Wednesday, December 1, 2021

Book Review - Camilla Sten's The Lost Village

The Lost Village by Camilla Sten
Published by: Minotaur Books
Publication Date: April 4th, 2019
Format: Kindle, 336 Pages
Rating: ★
To Buy (different edition than one reviewed)

Her whole life Alice has heard stories of Silvertjärn. But she isn't like everyone else in Sweden, obsessed with the town where in 1959 the residents disappeared overnight; leaving behind a newborn in the nurse's office of the school and a woman stoned to death in the town square. She has a personal connection. Her grandmother was from Silvertjärn. The day the residents disappeared Alice's grandmother lost her family. Alice has poured over the letter's her Aunt Aina sent her grandmother again and again. The people of Silvertjärn are real to her in a way that she wants to share with the world. Which is why she is trying to make a documentary about the lost village. She has assembled a small crew to go in for a few days in April and get enough footage so that they can lure in investors and then go back in in August and film the documentary, during the time of year when the disappearance happened sixty years earlier. Her crew consists of Max, the backer, Emmy, her ex-best friend, Emmy's boyfriend Robert, and Tone. Only Max and Alice know Tone's secret, she is the daughter of the baby found in 1959. So for two of the crew this is a coming home of sorts. It's unnerving stepping into the town and seeing it for the very first time. Pictures don't exist of the village anywhere so it comes as a shock to see how normal yet eerie it is. They set up camp and go over their plan of attack. Some places of interest are the school, the church, the railway station, and Alice's grandmother's house. Therefore the next morning Alice and Tone set off to investigate the school. Alice has spent a lot of time reading online about the best ways to enter old buildings in the safest manner possible. Therefore it's disheartening when Tone's ankle becomes badly injured on the stairs. She claims she heard something below them. Emmy and Robert also say that they heard noises on their walkie talkies. Could there be someone else here? What really happened to the villagers who were under the thrall of a charismatic preacher? As unsettling incidents start to pile up and one of their own goes missing, the question has to be asked, will any of them make it out of this remote location alive or are they the newest victims of Silvertjärn?

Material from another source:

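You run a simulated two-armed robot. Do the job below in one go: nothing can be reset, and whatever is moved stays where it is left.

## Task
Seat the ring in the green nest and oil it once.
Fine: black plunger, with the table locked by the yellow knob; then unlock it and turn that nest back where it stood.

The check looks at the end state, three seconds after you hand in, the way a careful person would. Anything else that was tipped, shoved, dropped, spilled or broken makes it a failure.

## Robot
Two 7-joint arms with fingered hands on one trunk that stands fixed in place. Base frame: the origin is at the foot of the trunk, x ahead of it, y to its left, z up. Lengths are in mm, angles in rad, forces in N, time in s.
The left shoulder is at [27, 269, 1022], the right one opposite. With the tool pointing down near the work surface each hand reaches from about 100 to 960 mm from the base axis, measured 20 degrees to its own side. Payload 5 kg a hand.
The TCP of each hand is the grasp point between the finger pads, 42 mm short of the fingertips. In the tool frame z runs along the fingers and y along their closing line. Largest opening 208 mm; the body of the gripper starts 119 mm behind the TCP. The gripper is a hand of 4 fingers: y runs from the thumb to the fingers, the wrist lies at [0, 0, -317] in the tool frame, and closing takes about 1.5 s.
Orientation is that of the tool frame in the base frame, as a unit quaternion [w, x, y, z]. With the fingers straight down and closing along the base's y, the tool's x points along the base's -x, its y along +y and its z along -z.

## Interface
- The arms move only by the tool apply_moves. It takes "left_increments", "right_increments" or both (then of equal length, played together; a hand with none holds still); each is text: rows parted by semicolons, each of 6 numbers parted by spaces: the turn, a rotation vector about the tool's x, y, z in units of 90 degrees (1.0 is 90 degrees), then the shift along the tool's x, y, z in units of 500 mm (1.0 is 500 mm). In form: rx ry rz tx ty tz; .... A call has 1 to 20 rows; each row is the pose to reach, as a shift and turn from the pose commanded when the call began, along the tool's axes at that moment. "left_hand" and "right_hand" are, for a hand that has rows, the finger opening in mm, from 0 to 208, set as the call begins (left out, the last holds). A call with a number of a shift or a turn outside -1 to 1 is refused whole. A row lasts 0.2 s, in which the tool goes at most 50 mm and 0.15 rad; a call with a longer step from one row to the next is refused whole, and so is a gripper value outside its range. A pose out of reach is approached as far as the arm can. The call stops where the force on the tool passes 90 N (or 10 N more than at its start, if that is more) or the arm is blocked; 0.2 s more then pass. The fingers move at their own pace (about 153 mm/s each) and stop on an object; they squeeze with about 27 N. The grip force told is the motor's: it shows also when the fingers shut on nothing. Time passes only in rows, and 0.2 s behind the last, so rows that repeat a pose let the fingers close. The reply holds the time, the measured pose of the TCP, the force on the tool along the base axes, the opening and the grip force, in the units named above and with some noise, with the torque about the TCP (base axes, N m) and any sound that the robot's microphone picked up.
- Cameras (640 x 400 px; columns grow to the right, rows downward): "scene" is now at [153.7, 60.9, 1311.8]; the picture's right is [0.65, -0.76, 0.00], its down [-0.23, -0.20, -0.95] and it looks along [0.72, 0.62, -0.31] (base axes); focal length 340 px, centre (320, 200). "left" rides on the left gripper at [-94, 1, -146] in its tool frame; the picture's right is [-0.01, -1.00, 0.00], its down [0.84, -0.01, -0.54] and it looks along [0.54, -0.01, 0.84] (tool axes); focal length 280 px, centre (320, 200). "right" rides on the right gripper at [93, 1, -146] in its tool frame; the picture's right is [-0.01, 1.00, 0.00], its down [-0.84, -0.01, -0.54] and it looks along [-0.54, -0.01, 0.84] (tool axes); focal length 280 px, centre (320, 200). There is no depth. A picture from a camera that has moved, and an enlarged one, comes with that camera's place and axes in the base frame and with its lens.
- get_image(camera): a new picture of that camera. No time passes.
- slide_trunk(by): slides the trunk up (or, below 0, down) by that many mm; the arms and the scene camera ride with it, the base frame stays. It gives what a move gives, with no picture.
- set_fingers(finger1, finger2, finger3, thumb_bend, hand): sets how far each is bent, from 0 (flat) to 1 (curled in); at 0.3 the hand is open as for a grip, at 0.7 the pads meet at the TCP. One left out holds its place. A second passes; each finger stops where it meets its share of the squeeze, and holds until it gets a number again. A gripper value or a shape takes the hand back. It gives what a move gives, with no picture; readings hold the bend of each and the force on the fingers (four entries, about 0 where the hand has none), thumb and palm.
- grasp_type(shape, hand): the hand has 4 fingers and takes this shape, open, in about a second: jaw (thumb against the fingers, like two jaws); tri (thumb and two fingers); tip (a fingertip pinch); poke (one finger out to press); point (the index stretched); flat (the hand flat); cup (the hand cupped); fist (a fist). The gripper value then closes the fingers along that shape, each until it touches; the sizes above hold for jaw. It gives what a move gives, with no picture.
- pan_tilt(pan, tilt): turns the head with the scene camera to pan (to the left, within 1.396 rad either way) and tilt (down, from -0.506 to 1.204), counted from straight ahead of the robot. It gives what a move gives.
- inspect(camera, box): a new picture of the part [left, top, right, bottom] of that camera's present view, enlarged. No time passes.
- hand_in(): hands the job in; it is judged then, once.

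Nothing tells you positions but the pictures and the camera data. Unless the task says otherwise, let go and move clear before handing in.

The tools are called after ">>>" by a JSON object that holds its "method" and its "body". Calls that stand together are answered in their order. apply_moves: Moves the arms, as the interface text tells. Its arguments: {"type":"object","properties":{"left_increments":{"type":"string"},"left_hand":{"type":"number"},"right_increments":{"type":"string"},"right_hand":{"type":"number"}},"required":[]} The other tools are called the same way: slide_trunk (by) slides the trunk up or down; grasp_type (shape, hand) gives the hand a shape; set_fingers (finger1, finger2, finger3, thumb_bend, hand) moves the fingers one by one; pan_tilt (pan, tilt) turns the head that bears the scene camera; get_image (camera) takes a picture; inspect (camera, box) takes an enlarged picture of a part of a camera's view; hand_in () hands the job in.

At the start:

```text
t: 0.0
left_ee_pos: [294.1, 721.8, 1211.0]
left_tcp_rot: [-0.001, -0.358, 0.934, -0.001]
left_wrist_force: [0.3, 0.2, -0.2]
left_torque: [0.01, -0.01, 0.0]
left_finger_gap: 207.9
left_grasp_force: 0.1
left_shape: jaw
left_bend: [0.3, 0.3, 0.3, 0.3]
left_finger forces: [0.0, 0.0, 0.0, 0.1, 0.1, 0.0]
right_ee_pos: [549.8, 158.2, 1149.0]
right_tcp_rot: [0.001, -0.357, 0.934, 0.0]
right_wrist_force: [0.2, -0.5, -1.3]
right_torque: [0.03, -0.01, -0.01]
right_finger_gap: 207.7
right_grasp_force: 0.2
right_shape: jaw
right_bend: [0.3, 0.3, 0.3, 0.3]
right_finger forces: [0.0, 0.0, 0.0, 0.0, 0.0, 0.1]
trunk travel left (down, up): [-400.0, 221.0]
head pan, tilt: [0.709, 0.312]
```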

I think The Lost Village is a case in which I should have really paid attention to the blurb. But it was recommended to me by someone whose taste I trust so I kind of didn't notice the whole "The Blair Witch Project meets Midsommar." Of course I'd say it's more Jonestown meets Midsommar... but I really should have had a red flag go up at the mention of Midsommar. Let me make this crystal clear, I HATED Midsommar. It is the worst film I have ever seen in my entire life. Keep in mind at one point I was considering a Communication Arts degree but ended up with a BS in Art and a second in Theatre so I've seen a heck of a lot of movies and experimental films and performance pieces that nearly broke me. Yes, I did have a panic attack during a documentary about logging, but I would watch that documentary again if I could somehow expunge the pretentious piece of shit that was Midsommar from my memory. It wanted to be something big and meaningful but was nothing but dreck. So take it as read that I am affirming that this book is like Midsommar and therefore was never going to be the book for me. But ironically this wasn't what I hated most about the book. Yeah, that's actually a surprising statement to see written out given my hated of Midsommar. This book is just badly written. I don't know if this is because the book was lost in translation or the text was actually this clunky to begin with but Camilla Sten is horrible at describing, well, anything, from locations that have not aged as badly as they should have, to people. She often contradicts herself too. Tone goes from being hulking to petite. Everyone has a thin mouth like a dash. Seriously!?! Everyone!?! Oh, and don't get me started on how obvious that ending was. It was so obvious that there was no jeopardy or peril. Things that were supposed to be spooky weren't in the least. The only thing she got infinitesimally right was what it feels like for a friendship to fall apart. The "shock and rage and sadness" that hits you when you see that friend again. But what little inroads she made with that insight she destroyed by making her mentally ill characters nothing more than cliched tropes. I thought there was going to be some perception, instead it was more of the same shit. So that's what I came away with. Shit.